_DESCRIPTION OF THE TASK:_ All of the data below should be written out exactly.

-.-.-

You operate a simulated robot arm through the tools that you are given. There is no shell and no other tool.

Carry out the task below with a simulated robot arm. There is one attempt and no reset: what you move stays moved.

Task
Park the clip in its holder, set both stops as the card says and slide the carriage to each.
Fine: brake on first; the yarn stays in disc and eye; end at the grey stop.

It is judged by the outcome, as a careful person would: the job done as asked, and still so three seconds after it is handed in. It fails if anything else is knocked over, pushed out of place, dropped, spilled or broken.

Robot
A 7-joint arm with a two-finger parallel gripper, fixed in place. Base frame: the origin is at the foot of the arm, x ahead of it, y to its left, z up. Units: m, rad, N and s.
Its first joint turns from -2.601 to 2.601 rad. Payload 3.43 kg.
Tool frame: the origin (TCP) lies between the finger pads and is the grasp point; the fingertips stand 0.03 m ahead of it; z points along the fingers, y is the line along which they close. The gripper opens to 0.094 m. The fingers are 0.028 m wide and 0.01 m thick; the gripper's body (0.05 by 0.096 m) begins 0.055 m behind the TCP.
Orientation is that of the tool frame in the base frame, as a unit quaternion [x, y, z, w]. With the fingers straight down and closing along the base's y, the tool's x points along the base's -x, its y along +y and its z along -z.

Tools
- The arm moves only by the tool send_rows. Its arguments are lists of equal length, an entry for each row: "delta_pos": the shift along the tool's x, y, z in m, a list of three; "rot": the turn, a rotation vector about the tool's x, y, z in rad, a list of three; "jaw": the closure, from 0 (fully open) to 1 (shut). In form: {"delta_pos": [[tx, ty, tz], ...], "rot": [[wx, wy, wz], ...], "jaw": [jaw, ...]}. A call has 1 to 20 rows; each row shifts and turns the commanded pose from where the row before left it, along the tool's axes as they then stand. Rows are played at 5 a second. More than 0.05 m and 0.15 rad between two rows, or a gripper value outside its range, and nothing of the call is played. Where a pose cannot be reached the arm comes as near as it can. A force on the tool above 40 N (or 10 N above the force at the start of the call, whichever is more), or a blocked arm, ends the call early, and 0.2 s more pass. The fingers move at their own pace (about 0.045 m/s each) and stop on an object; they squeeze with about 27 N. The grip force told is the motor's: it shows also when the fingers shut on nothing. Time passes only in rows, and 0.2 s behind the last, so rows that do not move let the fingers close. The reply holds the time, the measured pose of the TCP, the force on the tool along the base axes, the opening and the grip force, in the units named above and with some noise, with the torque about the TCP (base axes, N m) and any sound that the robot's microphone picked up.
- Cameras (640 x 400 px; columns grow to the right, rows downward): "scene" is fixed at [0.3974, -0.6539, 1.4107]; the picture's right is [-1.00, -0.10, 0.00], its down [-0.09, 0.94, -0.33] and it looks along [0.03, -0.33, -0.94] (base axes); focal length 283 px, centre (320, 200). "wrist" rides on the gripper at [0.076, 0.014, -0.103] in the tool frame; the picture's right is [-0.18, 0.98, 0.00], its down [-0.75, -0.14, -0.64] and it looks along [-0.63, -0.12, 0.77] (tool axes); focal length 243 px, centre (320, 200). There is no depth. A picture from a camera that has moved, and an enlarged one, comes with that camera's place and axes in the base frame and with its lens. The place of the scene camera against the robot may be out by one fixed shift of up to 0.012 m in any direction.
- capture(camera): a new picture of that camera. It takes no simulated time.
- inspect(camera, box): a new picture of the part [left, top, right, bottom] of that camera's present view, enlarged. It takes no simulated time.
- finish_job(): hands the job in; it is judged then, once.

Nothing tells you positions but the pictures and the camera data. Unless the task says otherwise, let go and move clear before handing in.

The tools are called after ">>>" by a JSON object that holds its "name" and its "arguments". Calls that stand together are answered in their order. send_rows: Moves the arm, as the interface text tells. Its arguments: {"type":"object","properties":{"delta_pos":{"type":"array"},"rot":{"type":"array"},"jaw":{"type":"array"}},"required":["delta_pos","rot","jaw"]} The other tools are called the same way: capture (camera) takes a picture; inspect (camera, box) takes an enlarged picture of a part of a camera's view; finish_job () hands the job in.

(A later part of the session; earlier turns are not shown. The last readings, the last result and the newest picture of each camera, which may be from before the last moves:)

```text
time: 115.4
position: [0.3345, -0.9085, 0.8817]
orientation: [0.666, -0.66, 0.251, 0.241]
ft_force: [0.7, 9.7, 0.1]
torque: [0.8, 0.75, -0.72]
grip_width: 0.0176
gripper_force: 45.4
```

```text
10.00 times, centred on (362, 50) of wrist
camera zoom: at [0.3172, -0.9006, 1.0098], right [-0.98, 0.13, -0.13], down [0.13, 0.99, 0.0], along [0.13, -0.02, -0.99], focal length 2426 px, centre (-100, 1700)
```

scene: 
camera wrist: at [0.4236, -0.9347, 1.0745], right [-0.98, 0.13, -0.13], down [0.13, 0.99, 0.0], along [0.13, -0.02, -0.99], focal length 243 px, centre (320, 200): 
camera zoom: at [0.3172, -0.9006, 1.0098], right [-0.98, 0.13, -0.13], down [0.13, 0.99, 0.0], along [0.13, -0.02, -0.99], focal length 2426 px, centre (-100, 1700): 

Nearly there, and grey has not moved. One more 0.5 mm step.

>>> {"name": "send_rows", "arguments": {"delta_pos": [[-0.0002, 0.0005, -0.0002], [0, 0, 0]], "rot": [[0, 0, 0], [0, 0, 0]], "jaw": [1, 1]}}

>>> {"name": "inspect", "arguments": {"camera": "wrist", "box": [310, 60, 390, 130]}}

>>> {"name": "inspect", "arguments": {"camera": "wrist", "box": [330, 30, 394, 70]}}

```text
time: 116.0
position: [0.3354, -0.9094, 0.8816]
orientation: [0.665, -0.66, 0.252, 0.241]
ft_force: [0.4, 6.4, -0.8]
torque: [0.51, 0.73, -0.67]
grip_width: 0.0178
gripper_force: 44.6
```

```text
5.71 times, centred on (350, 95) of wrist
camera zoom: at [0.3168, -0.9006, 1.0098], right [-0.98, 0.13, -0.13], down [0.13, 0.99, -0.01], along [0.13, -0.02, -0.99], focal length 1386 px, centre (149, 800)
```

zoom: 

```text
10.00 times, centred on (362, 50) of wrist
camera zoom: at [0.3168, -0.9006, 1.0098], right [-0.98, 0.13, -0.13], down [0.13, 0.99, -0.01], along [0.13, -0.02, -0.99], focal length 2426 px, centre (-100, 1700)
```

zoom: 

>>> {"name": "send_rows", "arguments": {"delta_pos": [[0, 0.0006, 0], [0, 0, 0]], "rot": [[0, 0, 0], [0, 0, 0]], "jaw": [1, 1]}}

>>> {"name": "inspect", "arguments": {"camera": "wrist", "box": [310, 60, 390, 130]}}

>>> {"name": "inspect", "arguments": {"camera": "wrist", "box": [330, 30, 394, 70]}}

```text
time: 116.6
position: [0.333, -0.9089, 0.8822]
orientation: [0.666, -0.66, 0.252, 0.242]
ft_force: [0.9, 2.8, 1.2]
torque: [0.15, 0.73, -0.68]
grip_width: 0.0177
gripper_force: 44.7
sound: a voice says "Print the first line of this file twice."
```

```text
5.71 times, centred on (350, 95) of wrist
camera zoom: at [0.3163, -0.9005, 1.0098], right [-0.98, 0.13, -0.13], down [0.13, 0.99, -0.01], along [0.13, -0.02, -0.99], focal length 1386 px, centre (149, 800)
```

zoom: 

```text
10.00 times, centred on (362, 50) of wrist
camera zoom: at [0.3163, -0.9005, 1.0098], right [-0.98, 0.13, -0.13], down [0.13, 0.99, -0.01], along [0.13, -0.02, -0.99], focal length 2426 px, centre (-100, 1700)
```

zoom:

-.-.-

_SOLVED PROBLEM:_
You operate a simulated robot arm through the tools that you are given. There is no shell and no other tool.

Carry out the task below with a simulated robot arm. There is one attempt and no reset: what you move stays moved.

Task
Park the clip in its holder, set both stops as the card says and slide the carriage to each.
Fine: brake on first; the yarn stays in disc and eye; end at the grey stop.

It is judged by the outcome, as a careful person would: the job done as asked, and still so three seconds after it is handed in. It fails if anything else is knocked over, pushed out of place, dropped, spilled or broken.

Robot
A 7-joint arm with a two-finger parallel gripper, fixed in place. Base frame: the origin is at the foot of the arm, x ahead of it, y to its left, z up. Units: m, rad, N and s.
Its first joint turns from -2.601 to 2.601 rad. Payload 3.43 kg.
Tool frame: the origin (TCP) lies between the finger pads and is the grasp point; the fingertips stand 0.03 m ahead of it; z points along the fingers, y is the line along which they close. The gripper opens to 0.094 m. The fingers are 0.028 m wide and 0.01 m thick; the gripper's body (0.05 by 0.096 m) begins 0.055 m behind the TCP.
Orientation is that of the tool frame in the base frame, as a unit quaternion [x, y, z, w]. With the fingers straight down and closing along the base's y, the tool's x points along the base's -x, its y along +y and its z along -z.

Tools
- The arm moves only by the tool send_rows. Its arguments are lists of equal length, an entry for each row: "delta_pos": the shift along the tool's x, y, z in m, a list of three; "rot": the turn, a rotation vector about the tool's x, y, z in rad, a list of three; "jaw": the closure, from 0 (fully open) to 1 (shut). In form: {"delta_pos": [[tx, ty, tz], ...], "rot": [[wx, wy, wz], ...], "jaw": [jaw, ...]}. A call has 1 to 20 rows; each row shifts and turns the commanded pose from where the row before left it, along the tool's axes as they then stand. Rows are played at 5 a second. More than 0.05 m and 0.15 rad between two rows, or a gripper value outside its range, and nothing of the call is played. Where a pose cannot be reached the arm comes as near as it can. A force on the tool above 40 N (or 10 N above the force at the start of the call, whichever is more), or a blocked arm, ends the call early, and 0.2 s more pass. The fingers move at their own pace (about 0.045 m/s each) and stop on an object; they squeeze with about 27 N. The grip force told is the motor's: it shows also when the fingers shut on nothing. Time passes only in rows, and 0.2 s behind the last, so rows that do not move let the fingers close. The reply holds the time, the measured pose of the TCP, the force on the tool along the base axes, the opening and the grip force, in the units named above and with some noise, with the torque about the TCP (base axes, N m) and any sound that the robot's microphone picked up.
- Cameras (640 x 400 px; columns grow to the right, rows downward): "scene" is fixed at [0.3974, -0.6539, 1.4107]; the picture's right is [-1.00, -0.10, 0.00], its down [-0.09, 0.94, -0.33] and it looks along [0.03, -0.33, -0.94] (base axes); focal length 283 px, centre (320, 200). "wrist" rides on the gripper at [0.076, 0.014, -0.103] in the tool frame; the picture's right is [-0.18, 0.98, 0.00], its down [-0.75, -0.14, -0.64] and it looks along [-0.63, -0.12, 0.77] (tool axes); focal length 243 px, centre (320, 200). There is no depth. A picture from a camera that has moved, and an enlarged one, comes with that camera's place and axes in the base frame and with its lens. The place of the scene camera against the robot may be out by one fixed shift of up to 0.012 m in any direction.
- capture(camera): a new picture of that camera. It takes no simulated time.
- inspect(camera, box): a new picture of the part [left, top, right, bottom] of that camera's present view, enlarged. It takes no simulated time.
- finish_job(): hands the job in; it is judged then, once.

Nothing tells you positions but the pictures and the camera data. Unless the task says otherwise, let go and move clear before handing in.

The tools are called after ">>>" by a JSON object that holds its "name" and its "arguments". Calls that stand together are answered in their order. send_rows: Moves the arm, as the interface text tells. Its arguments: {"type":"object","properties":{"delta_pos":{"type":"array"},"rot":{"type":"array"},"jaw":{"type":"array"}},"required":["delta_pos","rot","jaw"]} The other tools are called the same way: capture (camera) takes a picture; inspect (camera, box) takes an enlarged picture of a part of a camera's view; finish_job () hands the job in.

(A later part of the session; earlier turns are not shown. The last readings, the last result and the newest picture of each camera, which may be from before the last moves:)

```text
time: 115.4
position: [0.3345, -0.9085, 0.8817]
orientation: [0.666, -0.66, 0.251, 0.241]
ft_force: [0.7, 9.7, 0.1]
torque: [0.8, 0.75, -0.72]
grip_width: 0.0176
gripper_force: 45.4
```

```text
10.00 times, centred on (362, 50) of wrist
camera zoom: at [0.3172, -0.9006, 1.0098], right [-0.98, 0.13, -0.13], down [0.13, 0.99, 0.0], along [0.13, -0.02, -0.99], focal length 2426 px, centre (-100, 1700)
```

scene: 
camera wrist: at [0.4236, -0.9347, 1.0745], right [-0.98, 0.13, -0.13], down [0.13, 0.99, 0.0], along [0.13, -0.02, -0.99], focal length 243 px, centre (320, 200): 
camera zoom: at [0.3172, -0.9006, 1.0098], right [-0.98, 0.13, -0.13], down [0.13, 0.99, 0.0], along [0.13, -0.02, -0.99], focal length 2426 px, centre (-100, 1700): 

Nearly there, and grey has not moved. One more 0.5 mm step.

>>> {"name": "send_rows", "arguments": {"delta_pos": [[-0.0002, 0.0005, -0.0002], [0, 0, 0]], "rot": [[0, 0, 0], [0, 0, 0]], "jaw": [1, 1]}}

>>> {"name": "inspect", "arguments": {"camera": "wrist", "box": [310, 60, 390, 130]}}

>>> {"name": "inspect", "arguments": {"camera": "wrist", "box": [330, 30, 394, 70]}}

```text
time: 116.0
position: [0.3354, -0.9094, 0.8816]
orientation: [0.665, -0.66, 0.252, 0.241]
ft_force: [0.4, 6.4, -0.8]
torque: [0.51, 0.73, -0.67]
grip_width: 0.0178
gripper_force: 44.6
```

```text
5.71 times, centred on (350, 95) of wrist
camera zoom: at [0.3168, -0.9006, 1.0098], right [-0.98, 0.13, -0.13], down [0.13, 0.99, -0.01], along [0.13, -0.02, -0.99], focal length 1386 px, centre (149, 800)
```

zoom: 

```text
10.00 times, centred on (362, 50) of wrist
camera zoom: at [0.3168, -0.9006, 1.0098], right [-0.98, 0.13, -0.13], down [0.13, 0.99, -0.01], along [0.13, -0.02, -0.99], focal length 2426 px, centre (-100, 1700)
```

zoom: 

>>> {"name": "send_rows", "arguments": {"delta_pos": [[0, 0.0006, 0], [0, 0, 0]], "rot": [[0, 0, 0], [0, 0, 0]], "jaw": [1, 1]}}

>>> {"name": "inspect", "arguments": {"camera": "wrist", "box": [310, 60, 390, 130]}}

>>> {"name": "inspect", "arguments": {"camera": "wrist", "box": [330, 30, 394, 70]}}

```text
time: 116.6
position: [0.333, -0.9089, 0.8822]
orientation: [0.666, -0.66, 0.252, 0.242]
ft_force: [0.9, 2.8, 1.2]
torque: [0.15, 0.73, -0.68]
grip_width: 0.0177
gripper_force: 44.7
sound: a voice says "Print the first line of this file twice."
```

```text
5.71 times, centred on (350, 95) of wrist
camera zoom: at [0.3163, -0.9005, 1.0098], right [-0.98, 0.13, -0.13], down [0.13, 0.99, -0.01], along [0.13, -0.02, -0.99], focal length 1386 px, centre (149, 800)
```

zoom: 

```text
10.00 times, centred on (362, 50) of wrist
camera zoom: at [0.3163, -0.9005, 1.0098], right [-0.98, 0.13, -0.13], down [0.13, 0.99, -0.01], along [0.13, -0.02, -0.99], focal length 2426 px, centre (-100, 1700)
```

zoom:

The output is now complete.